Corruption and misconduct in higher judiciary, however, is not confined to Chandigarh. There have been countless reports about corruption in judiciary. A sitting judge of apex court, 11 high court judges from UP and Uttarakhand and 24 district judges of UP are said to be involved in the cases in which the accused has confessed before the trial court that withdrawals spread over several years were made with the full knowledge of the judges who were financially benefitted from his illegal deeds. Not a single member of the judiciary allegedly involved in the case has so far been brought to justice. CJI SP Barucha, on the eve of his retirement in 2002, observed that in his view “not more than 20 per cent judges were corrupt”. Another CJI said he knew the fault lines but was helpless. A case in which four mediapersons were convicted for contempt of court for exposing the misadventure of the highest judicial authority of the land pertains to former CJI SK Sabharwal. He was accused of furthering the business interests of his sons while persisting in passing orders for sealing commercial establishments in residential areas in the national capital. Several jurists, including former judges of the Supreme Court, opined that Justice Sabharwal should ask for a transparent inquiry to clear his name.
The root cause of the problem is that appointment of judges to the high courts is not based on merit. The entire process lacks transparency and accountability. Law Ministry in its submission before a parliamentary committee argued that disclosure of the names recommended for appointment of judges could come in the way of dispassionate consideration of the names. The argument is disingenuous. How come, disclosure of proposals made for appointment of judges would affect impartiality? In fact, uncalled for secrecy in the matter leads to, in some cases, appointment of tainted persons. This malady came in sharp focus when a practising lawyer was appointed a judge of the Punjab and Haryana High Court even though the then Chief Justice of the High Court had expressed reservation about the reputation of the person concerned. The conscientious Chief Justice resigned in disgust while the tainted judge had the last laugh. Such an appointment would be well nigh impossible if a transparent system of selection and appointment to higher judiciary is in place.

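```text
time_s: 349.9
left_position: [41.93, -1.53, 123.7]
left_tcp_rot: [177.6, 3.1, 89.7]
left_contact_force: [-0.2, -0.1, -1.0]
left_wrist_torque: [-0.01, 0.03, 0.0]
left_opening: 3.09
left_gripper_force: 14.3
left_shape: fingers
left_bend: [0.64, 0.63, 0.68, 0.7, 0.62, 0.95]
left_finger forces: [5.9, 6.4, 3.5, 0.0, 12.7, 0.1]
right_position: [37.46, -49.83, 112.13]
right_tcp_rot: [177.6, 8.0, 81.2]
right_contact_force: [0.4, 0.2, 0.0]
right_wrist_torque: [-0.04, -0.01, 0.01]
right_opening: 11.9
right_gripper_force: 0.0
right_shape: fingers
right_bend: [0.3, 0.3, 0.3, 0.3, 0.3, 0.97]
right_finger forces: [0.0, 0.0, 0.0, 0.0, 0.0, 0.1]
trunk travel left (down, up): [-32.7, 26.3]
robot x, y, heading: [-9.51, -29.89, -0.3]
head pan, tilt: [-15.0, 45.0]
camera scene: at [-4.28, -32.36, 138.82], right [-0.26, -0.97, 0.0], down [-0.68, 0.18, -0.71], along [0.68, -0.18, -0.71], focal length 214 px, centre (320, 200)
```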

Transparency in appointment to superior judiciary is essential for ensuring independence and dignity of the institution. Powers to appoint judges was grossly misused by the Congress government in 1970s. The then government talked of committed judiciary, committed not to justice and fair play but to ruling party and its social philosophy. Lack of transparency in appointment of judges and denial of any role to the executive in the matter are matters of grave concern. It is high time the Law Commission’s recommendation to set up a National Judicial Commission to monitor the appointment and transfer of judges is implemented. The BJP and the CPM have supported the Law Commission’s recommendation. In this system, judiciary will continue to have primacy but participation of the executive and representatives of enlightened public opinion will provide a strong safeguard.